Grant and Award Announcement

MICHIGAN STATE UNIVERSITY

EAST LANSING, Mich. – Michigan State University’s Andrew Christlieb is leading a massive U.S. Department of Energy project to help deliver on the not-yet-realized promise of nuclear fusion. That promise? To create an unmatched source of affordable and sustainable energy.

Christlieb, an MSU Foundation Professor in the College of Natural Science, is now the director of a Mathematical Multifaceted Integrated Capability Center, or MMICC, supported by $15 million in funding from the DOE. He is joined by researchers at eight other universities and national labs across the country.
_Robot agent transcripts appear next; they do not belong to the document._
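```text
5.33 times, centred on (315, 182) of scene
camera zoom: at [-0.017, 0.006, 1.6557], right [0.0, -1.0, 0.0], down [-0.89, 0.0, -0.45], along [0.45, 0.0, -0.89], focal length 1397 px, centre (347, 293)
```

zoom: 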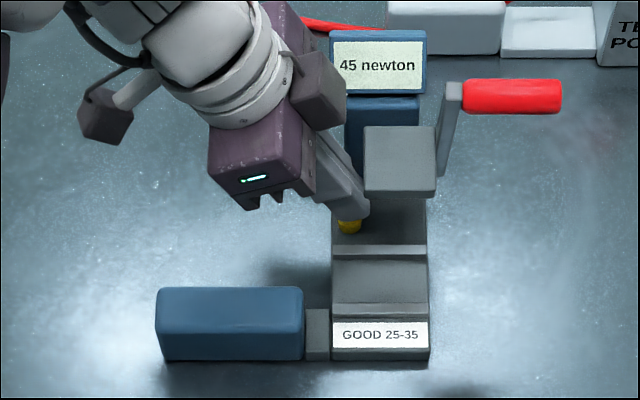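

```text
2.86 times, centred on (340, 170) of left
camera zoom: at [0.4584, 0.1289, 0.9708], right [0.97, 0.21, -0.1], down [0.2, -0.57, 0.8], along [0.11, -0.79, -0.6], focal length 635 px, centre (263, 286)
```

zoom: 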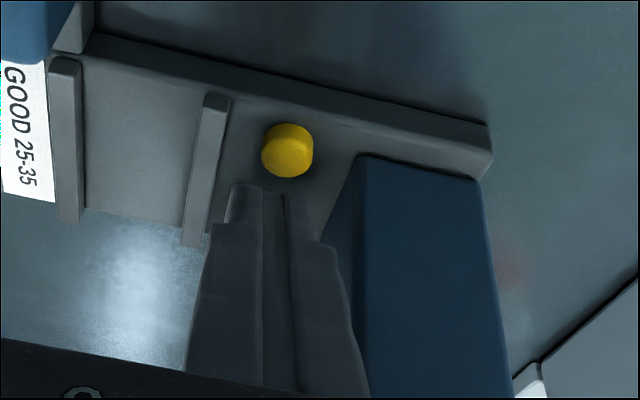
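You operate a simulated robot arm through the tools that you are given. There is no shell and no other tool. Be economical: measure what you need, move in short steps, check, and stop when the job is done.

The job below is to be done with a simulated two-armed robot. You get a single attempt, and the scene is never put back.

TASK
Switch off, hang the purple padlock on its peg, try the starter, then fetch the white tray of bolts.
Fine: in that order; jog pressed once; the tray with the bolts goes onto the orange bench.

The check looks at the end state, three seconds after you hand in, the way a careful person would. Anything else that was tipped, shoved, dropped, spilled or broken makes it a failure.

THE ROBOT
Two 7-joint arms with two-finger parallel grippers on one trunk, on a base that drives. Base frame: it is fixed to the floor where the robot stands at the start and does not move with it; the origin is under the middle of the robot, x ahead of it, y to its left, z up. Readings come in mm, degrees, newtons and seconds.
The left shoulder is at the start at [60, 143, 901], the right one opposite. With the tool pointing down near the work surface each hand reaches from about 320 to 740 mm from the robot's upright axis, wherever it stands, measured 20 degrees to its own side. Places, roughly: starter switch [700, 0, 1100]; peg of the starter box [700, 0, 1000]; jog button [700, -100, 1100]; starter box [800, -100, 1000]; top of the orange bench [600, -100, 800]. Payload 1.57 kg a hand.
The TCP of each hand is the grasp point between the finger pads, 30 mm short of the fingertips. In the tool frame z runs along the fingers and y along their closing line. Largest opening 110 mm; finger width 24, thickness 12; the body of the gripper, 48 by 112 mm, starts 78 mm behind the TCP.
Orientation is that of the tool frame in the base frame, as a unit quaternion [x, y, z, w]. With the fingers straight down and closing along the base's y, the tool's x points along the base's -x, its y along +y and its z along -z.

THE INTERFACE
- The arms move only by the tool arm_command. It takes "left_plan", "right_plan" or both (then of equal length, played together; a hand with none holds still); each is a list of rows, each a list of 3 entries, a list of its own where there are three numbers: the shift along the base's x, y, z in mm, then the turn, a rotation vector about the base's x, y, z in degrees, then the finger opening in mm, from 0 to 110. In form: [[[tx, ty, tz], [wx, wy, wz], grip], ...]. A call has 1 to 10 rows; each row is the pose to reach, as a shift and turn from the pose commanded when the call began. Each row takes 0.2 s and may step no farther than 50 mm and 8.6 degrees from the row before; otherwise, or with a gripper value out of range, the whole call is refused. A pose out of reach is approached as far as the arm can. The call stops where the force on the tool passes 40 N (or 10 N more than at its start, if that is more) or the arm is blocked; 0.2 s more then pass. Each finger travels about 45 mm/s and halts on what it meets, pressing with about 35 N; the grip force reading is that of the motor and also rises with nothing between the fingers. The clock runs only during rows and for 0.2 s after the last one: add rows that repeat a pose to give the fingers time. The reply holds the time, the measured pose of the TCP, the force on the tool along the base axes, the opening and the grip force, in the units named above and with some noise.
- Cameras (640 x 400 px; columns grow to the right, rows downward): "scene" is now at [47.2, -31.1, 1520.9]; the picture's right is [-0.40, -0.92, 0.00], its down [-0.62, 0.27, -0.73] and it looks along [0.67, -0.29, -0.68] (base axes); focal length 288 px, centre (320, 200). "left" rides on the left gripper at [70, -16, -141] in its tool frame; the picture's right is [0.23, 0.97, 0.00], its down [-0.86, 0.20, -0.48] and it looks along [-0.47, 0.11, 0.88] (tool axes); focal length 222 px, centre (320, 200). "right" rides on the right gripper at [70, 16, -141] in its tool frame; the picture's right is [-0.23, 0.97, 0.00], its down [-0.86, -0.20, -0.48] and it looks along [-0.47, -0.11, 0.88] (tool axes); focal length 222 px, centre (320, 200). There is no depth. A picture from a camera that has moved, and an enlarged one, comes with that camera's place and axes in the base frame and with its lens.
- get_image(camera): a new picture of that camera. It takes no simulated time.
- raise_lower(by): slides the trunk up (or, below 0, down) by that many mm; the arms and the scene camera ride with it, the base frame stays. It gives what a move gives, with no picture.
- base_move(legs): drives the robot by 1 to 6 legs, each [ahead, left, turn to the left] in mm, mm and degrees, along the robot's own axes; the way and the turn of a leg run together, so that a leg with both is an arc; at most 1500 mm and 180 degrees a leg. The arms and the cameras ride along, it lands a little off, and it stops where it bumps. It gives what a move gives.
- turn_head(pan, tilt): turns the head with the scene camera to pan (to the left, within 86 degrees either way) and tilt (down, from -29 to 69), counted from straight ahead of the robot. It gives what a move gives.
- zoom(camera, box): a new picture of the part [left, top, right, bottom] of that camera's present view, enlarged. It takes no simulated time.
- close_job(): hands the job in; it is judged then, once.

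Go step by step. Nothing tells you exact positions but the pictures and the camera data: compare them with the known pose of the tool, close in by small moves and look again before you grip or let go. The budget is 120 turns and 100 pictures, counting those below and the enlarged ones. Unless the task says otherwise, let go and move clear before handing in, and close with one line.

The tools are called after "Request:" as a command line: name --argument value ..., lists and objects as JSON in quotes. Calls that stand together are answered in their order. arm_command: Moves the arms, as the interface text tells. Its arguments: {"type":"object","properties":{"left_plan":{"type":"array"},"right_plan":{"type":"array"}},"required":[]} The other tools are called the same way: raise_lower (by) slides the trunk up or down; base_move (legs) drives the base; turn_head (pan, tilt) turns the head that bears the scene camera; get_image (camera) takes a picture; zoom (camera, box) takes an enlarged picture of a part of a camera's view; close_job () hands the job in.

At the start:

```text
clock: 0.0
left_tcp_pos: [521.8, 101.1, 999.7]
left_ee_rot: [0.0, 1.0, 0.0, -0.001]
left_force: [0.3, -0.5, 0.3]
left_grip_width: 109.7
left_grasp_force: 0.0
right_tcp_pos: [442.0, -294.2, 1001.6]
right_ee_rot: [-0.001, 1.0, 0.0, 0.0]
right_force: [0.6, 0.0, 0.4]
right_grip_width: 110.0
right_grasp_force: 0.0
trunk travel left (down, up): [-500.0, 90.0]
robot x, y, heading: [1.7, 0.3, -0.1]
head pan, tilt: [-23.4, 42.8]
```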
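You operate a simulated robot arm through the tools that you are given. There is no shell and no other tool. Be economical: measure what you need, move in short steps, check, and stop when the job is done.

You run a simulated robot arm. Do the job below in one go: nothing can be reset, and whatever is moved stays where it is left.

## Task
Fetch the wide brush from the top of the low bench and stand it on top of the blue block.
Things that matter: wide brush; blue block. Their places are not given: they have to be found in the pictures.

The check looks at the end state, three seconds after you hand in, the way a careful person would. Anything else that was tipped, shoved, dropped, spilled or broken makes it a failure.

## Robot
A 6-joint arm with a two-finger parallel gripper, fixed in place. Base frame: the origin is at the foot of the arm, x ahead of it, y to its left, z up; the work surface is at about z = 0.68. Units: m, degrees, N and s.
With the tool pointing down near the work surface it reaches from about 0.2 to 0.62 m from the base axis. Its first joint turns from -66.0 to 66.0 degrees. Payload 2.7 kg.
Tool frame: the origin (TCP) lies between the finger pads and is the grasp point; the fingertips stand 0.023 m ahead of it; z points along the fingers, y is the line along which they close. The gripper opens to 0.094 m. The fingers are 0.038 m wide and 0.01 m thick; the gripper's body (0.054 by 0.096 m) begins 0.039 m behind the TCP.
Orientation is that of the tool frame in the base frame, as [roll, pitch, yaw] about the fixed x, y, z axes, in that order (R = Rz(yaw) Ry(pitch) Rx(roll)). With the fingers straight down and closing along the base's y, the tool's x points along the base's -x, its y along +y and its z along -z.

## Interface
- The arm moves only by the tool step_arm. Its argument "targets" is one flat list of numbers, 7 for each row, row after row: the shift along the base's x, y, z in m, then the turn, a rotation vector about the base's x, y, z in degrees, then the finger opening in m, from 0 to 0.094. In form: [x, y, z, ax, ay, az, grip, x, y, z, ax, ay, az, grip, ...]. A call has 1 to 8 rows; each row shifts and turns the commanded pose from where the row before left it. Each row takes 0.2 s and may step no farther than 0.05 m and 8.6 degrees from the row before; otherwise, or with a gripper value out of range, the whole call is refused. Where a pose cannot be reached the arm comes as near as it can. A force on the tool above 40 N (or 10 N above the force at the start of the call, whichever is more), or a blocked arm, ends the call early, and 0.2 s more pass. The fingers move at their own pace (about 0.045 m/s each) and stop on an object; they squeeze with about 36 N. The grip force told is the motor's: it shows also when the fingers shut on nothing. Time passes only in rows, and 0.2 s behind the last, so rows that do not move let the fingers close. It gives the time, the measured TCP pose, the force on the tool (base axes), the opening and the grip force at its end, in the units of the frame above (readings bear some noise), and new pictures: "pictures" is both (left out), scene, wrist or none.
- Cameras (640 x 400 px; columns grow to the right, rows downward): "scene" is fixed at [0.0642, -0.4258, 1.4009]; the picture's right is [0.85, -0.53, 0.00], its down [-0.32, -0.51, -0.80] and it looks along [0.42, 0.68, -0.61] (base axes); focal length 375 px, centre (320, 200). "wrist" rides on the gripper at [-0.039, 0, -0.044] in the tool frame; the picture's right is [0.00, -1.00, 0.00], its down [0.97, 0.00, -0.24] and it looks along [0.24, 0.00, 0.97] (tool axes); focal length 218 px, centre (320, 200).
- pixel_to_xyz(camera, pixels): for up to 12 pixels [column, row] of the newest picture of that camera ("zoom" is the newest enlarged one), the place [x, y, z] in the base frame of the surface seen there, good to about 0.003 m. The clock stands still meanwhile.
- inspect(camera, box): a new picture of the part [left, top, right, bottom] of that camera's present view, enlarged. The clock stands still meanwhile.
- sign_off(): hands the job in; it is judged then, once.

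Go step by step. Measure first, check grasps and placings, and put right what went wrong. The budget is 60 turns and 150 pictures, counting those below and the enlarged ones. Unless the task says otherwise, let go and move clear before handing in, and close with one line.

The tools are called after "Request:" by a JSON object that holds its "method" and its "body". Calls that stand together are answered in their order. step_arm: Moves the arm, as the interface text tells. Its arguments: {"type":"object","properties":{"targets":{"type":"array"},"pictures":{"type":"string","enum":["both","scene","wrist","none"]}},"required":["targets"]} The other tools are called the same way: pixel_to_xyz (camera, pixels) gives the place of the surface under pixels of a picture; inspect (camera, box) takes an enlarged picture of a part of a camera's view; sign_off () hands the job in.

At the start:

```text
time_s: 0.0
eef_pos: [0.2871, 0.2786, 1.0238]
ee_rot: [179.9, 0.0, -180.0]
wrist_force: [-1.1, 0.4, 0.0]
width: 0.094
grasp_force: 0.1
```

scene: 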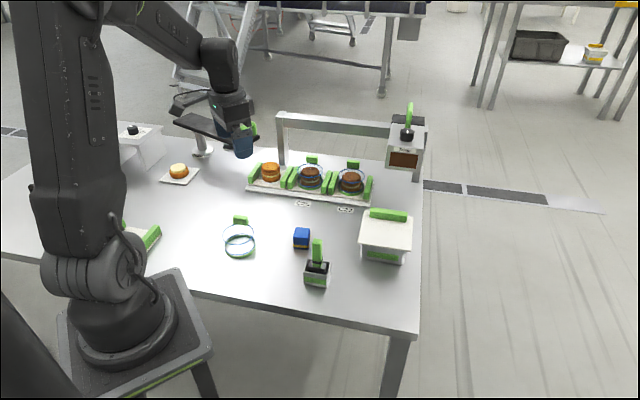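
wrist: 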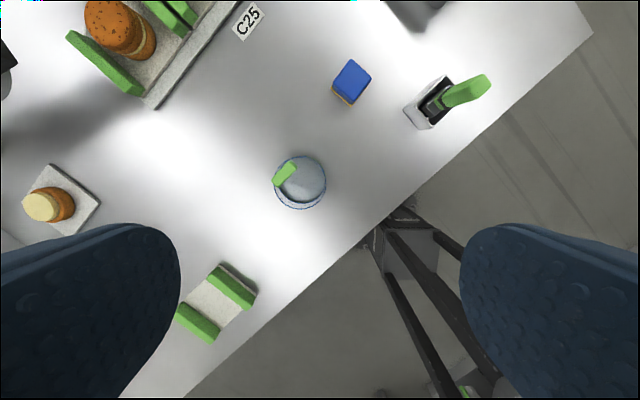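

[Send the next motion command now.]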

Together, they’re developing new mathematical and computational tools to better model the physics needed to understand, control and sustain fusion.

The MSU-led center is one of four new MMICCs announced by the DOE.

“MMICCs enable applied mathematics researchers, working in large, collaborative teams, to take a broader view of a problem,” said Barbara Helland, DOE associate director of science for the Advanced Scientific Computing Research program, in a recent news release. “As a result of this holistic view, the researchers devise solutions by building fundamental, multidisciplinary mathematical capabilities considering existing and emerging computing capabilities.”

“We’re going to be pushing the boundaries of what can be done mathematically and computationally,” says Christlieb, who is a professor in the Department of Mathematics and the Department of Computational Mathematics, Science and Engineering.

In addition to MSU’s contingent of experts, the team includes collaborators from Lawrence Livermore National Laboratory, Los Alamos National Laboratory, Oak Ridge National Laboratory, Sandia National Laboratories, the University of Colorado-Boulder, the University of Delaware, the University of Massachusetts-Dartmouth and the University of Washington.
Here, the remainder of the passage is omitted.